Origin’s 1st Irish 2024: An Instrument of Oppression

How it’s New York: It’s part of Origin’s 1st Irish Festival running in NYC from March 23rd to April 28th 2024
How it’s Irish: It’s an Irish American play with a cast and creative team with strong Irish roots
Photo of Sean Gormley and a double bass
One man and his bass

The Double Bass” is a literal and dramatic labour of love for actor Sean Gormley, who also translated Patrick Suskind’s award-winning one act, premiering at Origin’s 1st Irish.

The meticulous care over this brooding, comical and often informative tale is indicated from the opening encounter with a man ironing a shirt with intense precision, accompanied by the music of Brahms and in the company – always – of a double bass.
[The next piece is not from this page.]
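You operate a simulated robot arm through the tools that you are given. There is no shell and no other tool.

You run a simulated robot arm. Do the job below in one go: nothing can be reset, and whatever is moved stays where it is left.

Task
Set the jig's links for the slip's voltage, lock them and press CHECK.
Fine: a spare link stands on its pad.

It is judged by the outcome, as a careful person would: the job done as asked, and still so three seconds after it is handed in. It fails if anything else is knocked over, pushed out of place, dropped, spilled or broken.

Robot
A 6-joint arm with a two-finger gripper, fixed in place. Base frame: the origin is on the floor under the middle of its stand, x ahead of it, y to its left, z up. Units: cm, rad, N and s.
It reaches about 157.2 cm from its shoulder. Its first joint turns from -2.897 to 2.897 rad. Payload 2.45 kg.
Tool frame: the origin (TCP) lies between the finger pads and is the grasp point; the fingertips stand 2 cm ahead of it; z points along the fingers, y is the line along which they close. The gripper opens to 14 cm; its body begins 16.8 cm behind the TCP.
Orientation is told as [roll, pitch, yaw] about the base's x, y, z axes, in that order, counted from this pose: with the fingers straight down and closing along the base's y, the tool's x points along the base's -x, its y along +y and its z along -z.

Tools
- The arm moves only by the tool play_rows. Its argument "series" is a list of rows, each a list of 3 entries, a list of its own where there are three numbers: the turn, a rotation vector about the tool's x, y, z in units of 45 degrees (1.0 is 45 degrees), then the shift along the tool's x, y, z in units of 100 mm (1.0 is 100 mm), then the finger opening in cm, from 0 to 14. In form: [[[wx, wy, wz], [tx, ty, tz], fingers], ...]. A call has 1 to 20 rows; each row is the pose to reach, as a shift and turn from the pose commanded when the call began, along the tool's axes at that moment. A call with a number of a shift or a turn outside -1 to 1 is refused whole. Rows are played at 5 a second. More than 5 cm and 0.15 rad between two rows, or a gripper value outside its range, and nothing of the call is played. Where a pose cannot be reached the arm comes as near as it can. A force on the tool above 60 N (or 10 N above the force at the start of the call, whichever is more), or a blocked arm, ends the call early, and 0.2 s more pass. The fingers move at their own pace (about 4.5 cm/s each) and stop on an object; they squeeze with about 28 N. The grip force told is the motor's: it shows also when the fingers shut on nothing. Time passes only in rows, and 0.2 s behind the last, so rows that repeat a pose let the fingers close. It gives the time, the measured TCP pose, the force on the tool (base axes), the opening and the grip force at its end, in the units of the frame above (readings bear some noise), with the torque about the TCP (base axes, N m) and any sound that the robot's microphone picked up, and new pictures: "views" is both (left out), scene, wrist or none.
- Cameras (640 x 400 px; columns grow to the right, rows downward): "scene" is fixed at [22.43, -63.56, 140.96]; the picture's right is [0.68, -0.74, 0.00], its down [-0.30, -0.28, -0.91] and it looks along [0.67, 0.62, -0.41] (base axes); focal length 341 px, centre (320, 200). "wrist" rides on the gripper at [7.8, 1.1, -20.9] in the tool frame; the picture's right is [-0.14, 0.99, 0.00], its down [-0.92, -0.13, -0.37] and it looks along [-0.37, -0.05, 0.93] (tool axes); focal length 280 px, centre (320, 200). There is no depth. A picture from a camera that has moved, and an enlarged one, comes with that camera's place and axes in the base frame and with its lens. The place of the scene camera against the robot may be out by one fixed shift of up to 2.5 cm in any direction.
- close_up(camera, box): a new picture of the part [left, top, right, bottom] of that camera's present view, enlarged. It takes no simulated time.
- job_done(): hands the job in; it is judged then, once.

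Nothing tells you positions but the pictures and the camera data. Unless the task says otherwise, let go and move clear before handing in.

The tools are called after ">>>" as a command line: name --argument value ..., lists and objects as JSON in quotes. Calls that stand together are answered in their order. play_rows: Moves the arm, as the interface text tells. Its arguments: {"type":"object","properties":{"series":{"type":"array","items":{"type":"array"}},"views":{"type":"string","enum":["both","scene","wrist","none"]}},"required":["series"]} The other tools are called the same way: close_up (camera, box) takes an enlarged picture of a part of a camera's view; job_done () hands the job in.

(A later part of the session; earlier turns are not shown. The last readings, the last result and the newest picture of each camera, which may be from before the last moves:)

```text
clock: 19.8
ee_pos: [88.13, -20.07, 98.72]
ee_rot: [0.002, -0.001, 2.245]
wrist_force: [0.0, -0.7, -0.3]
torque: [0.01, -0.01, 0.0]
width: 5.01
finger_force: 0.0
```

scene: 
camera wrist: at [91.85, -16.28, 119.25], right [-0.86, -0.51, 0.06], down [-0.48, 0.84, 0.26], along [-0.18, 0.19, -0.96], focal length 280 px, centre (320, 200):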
With the skillful direction of Labhaoise Magee and magnetic performance of Gormley, we are swiftly drawn into the sound-proofed and sparse apartment of The Player, which evolves as a metaphor for his limited and lonely life.

Photo of Sean Gormley and a double bass
Musings on mastering the double bass

There is a lot to learn about the development of the double bass as an instrument and its place in the orchestra, not simply “sitting at the back since 1750.” And we seem to be in the safe hands of an enthusiastic teacher.

Gormley physically gets to grips with his strings, bringing them centre-stage and bowing a few illustrative notes, whilst drinking beer and sharing selections from his classical CD collection.

Something more sinister

But the humorously boastful claims: “it’s the very presence of a double bass that makes an orchestra”; and sometimes didactic asides, soon slide into something more sinister.

With echoes of Poe, our upright guide unravels, “why should a grown man live with an instrument that cripples him?”

Photo of Sean Gormley as The Player
Ravaged by years of mediocrity

Shifts in lights and sound – designed by Chris Steckel and Mason Pilevsky respectively – and the mounting mania of Gormley make us see a man in a mess, stymied by his infatuation with a young soprano and the “psychosis of having a job for life.”

This is a fascinating take on the human condition and what drives us to do the things we do and how easily we might be trapped by the path we wind up on. And you’re sure to discover some unknown facts about the double bass as the score of the piece unfolds, in a cocoon of marvelous music.